--- Start Reading passage ---

Herring’s Intervention in Executive Order Lawsuit is Election Year Grandstanding

When you hear that the Attorney General of Virginia is going to make an announcement involving a “major legal action” in a year ending in an odd number, you can pretty much guarantee you’re about to see some worthless partisan grandstanding.

Attorney General Mark Herring didn’t disappoint my cynical nature yesterday, when he announced that Virginia would be intervening in a lawsuit filed on behalf of two Yemeni permanent resident aliens who were denied entry into the United States as a result of the President’s temporary travel ban impacting seven Middle Eastern nations with ties to international terror.

Normally, Virginia wouldn’t get involved in an immigration issue like this.  After all, as Democrats are usually quick to remind you, immigration is a federal responsibility, and the enforcement of immigration laws isn’t something Virginia can directly impact or influence.  That’s the standard response any time Republicans try to find creative ways to deal with illegal immigration, or want to use state resources to aid the federal government in enforcing our immigration laws.  “That’s not our job” is the reflex response. That reflex is apparently suspended in election years, especially when there’s a chance to generate some headlines by trying to intervene in a lawsuit on an issue that has largely become moot.

That’s what happened when Department of Homeland Security Secretary John Kelly determined that allowing the entry of permanent resident aliens – green card holders – was in the national interest.  Had the two Yemeni young men entered the country today, they would be allowed in.  There are other facts specific to that case that need to be weighed, including the claim that Customs and Border Protection agents bullied the two men into surrendering their green cards, but the main issue has been resolved.

That didn’t matter to Attorney General Herring or Governor McAuliffe.  They wanted their headlines, so they had to concoct a reason to intervene.  The one they came up with doesn’t pass the laugh test.

According to the brief supporting the Motion to Intervene Herring has filed, the reason the Commonwealth of Virginia must stick our nose into a federal responsibility is … our colleges.  Virginia Tech, for instance, has staff who are here on H1-B visas.  Some 100-150 Virginia Commonwealth University students would be “unable to reenter the United States to continue their education (or, alternatively, leave to visit their families)” and the brief mentions VCU has a Qatar campus, although the brief fails to note that Qatar isn’t on the list of seven states that the Executive Order applies to.  Herring goes on to argue that foreign professors may be barred from traveling, and could lose grant money, and students who couldn’t travel may decide to end their studies, costing Virginia tuition money.

--- End Reading passage ---
--- Start Collected material ---

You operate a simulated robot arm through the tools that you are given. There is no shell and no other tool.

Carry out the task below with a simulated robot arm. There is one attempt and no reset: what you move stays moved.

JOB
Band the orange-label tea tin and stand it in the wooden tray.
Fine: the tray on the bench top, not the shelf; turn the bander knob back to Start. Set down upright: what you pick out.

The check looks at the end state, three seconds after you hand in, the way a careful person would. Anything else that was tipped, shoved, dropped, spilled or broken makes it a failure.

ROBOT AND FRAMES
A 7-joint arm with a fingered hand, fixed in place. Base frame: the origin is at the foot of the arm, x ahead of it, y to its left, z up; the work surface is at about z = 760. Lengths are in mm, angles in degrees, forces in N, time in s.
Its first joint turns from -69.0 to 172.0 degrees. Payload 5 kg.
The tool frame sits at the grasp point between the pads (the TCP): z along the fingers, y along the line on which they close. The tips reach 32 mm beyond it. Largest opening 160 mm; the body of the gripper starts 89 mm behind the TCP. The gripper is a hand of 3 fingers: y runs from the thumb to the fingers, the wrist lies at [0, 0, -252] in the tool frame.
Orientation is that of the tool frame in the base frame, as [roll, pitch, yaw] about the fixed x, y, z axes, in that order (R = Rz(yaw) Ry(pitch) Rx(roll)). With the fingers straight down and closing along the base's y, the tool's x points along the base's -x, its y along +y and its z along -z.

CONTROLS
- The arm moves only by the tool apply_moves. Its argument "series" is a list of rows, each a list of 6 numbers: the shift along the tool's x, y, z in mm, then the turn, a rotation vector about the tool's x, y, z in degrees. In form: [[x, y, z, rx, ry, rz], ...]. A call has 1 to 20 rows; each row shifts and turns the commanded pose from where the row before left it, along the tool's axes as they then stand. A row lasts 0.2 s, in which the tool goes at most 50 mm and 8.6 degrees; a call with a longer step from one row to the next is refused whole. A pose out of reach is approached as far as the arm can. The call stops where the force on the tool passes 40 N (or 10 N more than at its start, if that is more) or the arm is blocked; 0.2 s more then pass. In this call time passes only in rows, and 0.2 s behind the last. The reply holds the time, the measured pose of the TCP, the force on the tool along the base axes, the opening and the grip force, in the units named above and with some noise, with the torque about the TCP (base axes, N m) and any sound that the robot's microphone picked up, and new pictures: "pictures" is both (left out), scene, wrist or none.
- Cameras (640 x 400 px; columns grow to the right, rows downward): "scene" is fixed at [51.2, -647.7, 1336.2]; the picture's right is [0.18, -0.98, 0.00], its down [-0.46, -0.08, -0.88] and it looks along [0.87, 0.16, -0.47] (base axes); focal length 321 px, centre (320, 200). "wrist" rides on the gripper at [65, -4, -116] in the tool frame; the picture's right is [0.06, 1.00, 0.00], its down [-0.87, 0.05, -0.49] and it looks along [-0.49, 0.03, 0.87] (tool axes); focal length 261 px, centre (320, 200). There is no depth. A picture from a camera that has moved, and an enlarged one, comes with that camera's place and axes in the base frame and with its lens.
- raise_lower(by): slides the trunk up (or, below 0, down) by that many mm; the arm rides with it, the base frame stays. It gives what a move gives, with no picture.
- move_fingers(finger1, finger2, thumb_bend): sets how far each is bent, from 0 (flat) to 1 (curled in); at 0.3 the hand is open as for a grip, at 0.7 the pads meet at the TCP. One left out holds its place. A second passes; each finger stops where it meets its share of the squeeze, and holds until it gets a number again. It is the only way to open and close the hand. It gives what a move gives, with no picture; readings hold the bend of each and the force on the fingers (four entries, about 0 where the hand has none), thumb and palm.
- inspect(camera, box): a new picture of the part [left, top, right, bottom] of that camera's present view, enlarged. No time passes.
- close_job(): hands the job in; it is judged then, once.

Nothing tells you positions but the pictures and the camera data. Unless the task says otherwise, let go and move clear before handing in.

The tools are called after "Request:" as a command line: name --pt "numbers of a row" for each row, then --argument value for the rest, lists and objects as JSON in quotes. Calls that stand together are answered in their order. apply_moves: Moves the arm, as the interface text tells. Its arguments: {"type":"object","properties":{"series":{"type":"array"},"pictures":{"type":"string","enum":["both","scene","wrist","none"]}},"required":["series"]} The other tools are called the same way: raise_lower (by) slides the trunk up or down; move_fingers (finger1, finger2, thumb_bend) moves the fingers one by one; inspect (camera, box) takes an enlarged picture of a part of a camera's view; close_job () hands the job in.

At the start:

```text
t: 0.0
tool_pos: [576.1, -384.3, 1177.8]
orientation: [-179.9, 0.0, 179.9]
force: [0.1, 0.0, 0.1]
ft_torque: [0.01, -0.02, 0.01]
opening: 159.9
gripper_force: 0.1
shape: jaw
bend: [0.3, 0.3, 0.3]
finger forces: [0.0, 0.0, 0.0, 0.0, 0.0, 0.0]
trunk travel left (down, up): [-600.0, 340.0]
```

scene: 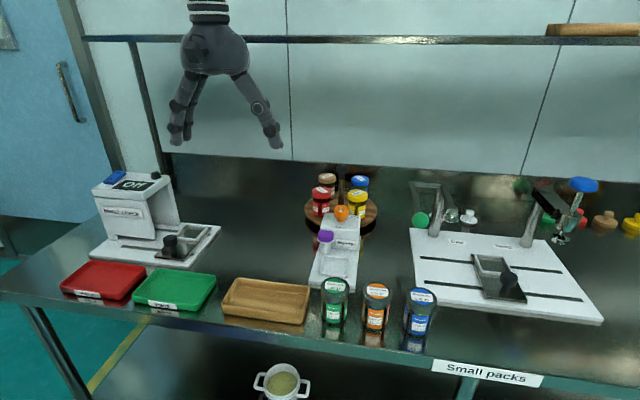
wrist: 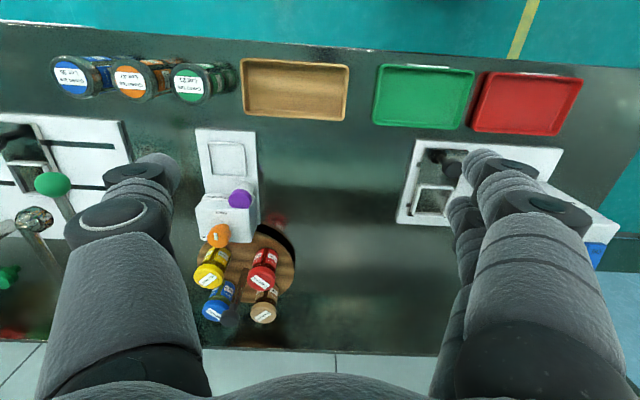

--- End Collected material ---

§ Written instruction 1:
Copy the part of the reading passage from the words "Attorney General Mark" through the words "to international terror.".
§ Written instruction 2:
Keep the reading passage going from its last sentence.

§ Expected output 1:
Attorney General Mark Herring didn’t disappoint my cynical nature yesterday, when he announced that Virginia would be intervening in a lawsuit filed on behalf of two Yemeni permanent resident aliens who were denied entry into the United States as a result of the President’s temporary travel ban impacting seven Middle Eastern nations with ties to international terror.

§ Expected output 2:
The entire premise is, frankly, absurd.  The travel ban is a temporary ban – 90 days for entry, 120 days for refugee resettlement – of three months from the date it began, last weekend.  At worst, some Virginia students may miss their Spring Break – assuming they wanted to head back to one of these seven countries for Spring Break, which sounds insane, honestly – and a professor may have to cancel their spring trip abroad.  No one is permanently banned from entering the country, although Syrian refugee resettlement has been paused indefinitely.  To claim that the Executive Order has an impact on Virginia because of our colleges is to take credulity and stretch it so far that it’s thinner than the hair on Joe Biden’s scalp.

The rest of the claims made by Herring and McAuliffe are the same claims you’ll hear from every Democrat these days about this Executive Order.  It’s “unlawful,” it’s “discriminatory,” and it’s “unconstitutional.”  None of those things has been litigated, however, and the only portion of the EO that was suspended by court order over the weekend was where it impacted green card holders, an issue that, as I noted before, has been dealt with.  The rest of the order has yet to be argued, and given the President’s blanket authority under the Immigration and Naturalization Act (INA), 8 U.S.C. § 1182(f), to exclude any aliens, immigrant or non-immigrant, including permanent resident aliens, if he deems it to be “in the national interest,” it’s unlikely that a court is going to find the EO unlawful or unconstitutional.  Non-citizens who are not on US soil do not have Constitutional rights, and while the INA bars discrimination in immigration actions based on a variety of factors, the text of the EO isn’t discriminatory and is based on the President’s view that the pause is necessary to ensure proper screenings of individuals coming from high risk areas of the world.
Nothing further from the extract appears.